BUKU BANDUNG (29): Melihat Muramnya Kota Kembang Era 80-an dari Kacamata Martin Van Bruinessen

Jika pada buku dan tulisan peneliti lain kita kerap menemui Bandung dalam bingkai romantik, maka Martin Van Bruinessen memampang sisi muram kota kembang.

Buku Rakyat Kecil, Islam dan Politik, ditulis Martin Van Bruinessen.

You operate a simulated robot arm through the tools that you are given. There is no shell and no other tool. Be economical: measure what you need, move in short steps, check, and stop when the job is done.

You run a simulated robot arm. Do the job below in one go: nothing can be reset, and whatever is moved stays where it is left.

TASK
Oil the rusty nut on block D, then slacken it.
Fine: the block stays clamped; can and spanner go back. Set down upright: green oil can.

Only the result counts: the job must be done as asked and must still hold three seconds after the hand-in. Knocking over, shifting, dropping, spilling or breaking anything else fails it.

Buku ini hasil riset di Kampung Sukapakir, Bandung. (Foto: Yogi Esa Sukma Nugraha)

Penulis Yogi Esa Sukma Nugraha16 Januari 2022


BandungBergerak.idBanyak peristiwa sosial dan politik yang membuat gaduh publik era 80-an. Harmoko melarang lagu "Hati yang Luka" yang dinyanyikan oleh Betharia Sonata. Rhoma Irama dicekal tampil di TVRI, lagunya disingkirkan dari "tangga lagu" RRI, peredaran kasetnya dihambat, dan izin konsernya dipersulit. Persib sukses menjuarai Perserikatan musim 1986 usai mengalahkan Perseman Manokwari di babak final. Nista, Maja, Utama.

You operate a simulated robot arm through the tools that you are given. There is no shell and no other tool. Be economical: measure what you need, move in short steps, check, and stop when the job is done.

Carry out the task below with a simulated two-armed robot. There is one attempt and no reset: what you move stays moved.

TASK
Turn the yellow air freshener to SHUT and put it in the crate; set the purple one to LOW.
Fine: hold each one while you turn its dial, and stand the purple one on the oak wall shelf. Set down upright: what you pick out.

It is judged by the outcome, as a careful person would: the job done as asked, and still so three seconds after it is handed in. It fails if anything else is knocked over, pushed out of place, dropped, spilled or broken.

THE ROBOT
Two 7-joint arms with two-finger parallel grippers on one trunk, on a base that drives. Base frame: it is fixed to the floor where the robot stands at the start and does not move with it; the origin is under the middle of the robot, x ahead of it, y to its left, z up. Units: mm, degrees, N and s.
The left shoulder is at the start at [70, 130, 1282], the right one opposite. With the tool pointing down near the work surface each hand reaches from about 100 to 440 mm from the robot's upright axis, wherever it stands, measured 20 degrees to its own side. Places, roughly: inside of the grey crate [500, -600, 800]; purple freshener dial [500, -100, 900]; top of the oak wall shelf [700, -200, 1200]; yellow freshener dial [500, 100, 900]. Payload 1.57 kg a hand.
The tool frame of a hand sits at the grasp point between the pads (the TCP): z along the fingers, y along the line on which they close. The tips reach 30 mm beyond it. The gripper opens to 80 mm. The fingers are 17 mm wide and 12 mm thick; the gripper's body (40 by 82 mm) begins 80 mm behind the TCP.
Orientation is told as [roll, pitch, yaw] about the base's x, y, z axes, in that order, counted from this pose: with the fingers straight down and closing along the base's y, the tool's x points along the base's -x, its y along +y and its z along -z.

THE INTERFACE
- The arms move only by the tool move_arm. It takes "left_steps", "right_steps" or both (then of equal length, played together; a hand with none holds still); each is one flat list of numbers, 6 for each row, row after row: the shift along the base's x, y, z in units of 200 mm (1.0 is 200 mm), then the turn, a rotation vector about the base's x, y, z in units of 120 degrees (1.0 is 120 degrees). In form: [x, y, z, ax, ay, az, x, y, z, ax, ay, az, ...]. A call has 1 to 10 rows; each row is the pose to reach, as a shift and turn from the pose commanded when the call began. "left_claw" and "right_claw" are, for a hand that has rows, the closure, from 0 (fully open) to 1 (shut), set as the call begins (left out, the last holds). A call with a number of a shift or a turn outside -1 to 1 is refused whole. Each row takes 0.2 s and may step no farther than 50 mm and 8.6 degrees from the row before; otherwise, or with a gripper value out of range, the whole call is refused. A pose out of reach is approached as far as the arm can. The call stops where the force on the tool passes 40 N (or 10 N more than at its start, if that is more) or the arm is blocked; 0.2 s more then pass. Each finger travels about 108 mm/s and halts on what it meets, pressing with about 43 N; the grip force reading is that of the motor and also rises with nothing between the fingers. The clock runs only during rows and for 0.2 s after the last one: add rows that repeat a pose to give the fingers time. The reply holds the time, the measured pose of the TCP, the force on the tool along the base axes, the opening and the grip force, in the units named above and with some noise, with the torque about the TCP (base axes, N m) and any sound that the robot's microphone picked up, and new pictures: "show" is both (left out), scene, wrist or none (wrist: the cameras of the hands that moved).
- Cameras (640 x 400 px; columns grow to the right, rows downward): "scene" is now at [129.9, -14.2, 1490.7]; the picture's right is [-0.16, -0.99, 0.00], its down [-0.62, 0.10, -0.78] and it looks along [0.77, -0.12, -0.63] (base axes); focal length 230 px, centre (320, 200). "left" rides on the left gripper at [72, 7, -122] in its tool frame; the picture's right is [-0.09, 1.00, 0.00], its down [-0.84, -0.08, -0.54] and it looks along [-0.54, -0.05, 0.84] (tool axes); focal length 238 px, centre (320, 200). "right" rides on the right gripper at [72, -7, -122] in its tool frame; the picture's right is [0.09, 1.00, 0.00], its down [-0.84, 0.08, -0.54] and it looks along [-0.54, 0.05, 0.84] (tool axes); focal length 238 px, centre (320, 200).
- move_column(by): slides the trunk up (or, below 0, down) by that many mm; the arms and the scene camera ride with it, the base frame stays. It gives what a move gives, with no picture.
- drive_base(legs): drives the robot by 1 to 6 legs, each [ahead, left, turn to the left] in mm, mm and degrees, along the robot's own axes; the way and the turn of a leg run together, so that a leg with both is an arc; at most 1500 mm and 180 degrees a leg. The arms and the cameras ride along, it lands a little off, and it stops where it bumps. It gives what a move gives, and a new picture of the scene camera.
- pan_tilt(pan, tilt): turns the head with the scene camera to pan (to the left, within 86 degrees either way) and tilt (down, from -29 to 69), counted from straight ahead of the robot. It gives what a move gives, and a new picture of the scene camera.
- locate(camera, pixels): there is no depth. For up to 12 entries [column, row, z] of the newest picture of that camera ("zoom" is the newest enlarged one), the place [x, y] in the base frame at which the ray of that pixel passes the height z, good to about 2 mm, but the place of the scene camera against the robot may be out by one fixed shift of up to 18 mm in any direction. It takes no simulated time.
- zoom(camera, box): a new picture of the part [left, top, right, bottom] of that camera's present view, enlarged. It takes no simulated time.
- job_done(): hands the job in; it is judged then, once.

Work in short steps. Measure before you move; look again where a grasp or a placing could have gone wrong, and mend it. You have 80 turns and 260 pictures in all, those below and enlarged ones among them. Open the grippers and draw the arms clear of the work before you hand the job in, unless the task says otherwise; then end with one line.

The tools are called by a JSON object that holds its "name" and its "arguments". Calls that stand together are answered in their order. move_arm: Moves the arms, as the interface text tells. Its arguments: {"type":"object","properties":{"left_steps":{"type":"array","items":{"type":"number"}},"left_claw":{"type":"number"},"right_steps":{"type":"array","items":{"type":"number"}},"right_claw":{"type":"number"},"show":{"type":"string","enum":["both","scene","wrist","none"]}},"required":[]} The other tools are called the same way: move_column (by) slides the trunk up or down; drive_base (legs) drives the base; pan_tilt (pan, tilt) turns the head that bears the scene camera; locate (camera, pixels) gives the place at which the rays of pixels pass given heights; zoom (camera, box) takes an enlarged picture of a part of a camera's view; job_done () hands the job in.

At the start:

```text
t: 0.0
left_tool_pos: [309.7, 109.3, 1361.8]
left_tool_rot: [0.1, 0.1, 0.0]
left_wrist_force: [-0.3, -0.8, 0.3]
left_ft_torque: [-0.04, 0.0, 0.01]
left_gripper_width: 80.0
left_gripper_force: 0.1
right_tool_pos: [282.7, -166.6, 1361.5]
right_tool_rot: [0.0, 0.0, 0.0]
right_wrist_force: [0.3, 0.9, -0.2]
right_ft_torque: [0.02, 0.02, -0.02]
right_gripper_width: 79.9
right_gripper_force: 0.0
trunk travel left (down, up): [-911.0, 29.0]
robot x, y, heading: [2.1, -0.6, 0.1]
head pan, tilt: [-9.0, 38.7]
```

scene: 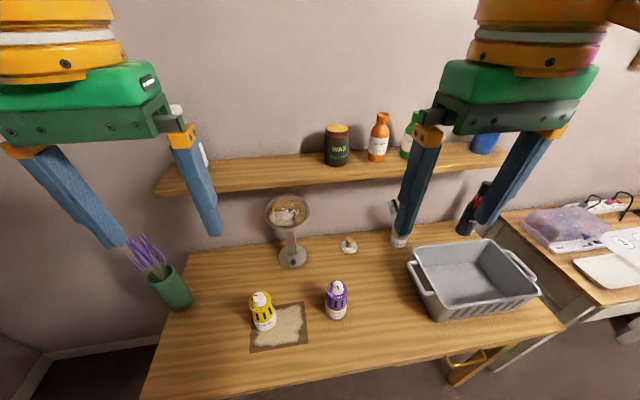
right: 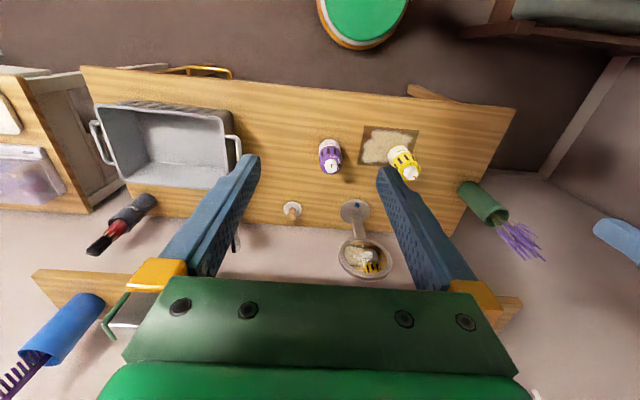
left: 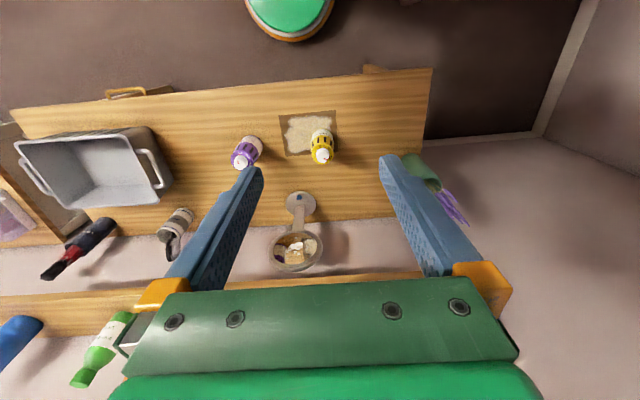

Dua tahun sebelumnya, tepatnya 12 September 1984, ratusan umat Islam tewas akibat bentrok dengan tentara. Sebulan kemudian, 27 Oktober 1984, pascabeberapa wilayah termasuk Bandung dilanda demam dikarungan —alias petrus, majalah Tempo memuat sebuah artikel yang merupakan hasil penelitan lapangan di sebuah kampung perkotaan di Bandung. Artikel inilah yang menjadi titik tolak pembahasan kita nantinya. Isinya mengisahkan ragam persoalan kehidupan sehari-hari warga biasa yang, seperti halnya warga kota lain saat itu, sedikit banyak terdampak rencana modernisasi besar-besaran. Bandung sendiri pada saat itu mengusung program Bandung Atlas: aman, tertib, lancar, sehat. Artikel ini nantinya menjadi bagian pertama buku yang diterbitkan penulisnya, Martin van Bruinessen, yang diberi judul Rakyat Kecil, Islam dan Politik.

Di dalam bukunya, Bruinessen memaparkan seluruh hasil kajiannya ketika melakukan riset di area sekitar Pagarsih, Jamika, salah satu sudut kota kembang, selama kurun waktu 1980-1990. Selama melakukan penelitian itu, Bruinessen tinggal dan menjadi bagian dari penduduk sebuah kampung kumuh bernama Sukapakir. Dia menjalani kehidupan dengan keluarga-keluarga kelas menengah-bawah yang —dalam penggambarannya— seakan tidak pernah dapat keluar dari kemiskinan kecuali memenangi undian Porkas.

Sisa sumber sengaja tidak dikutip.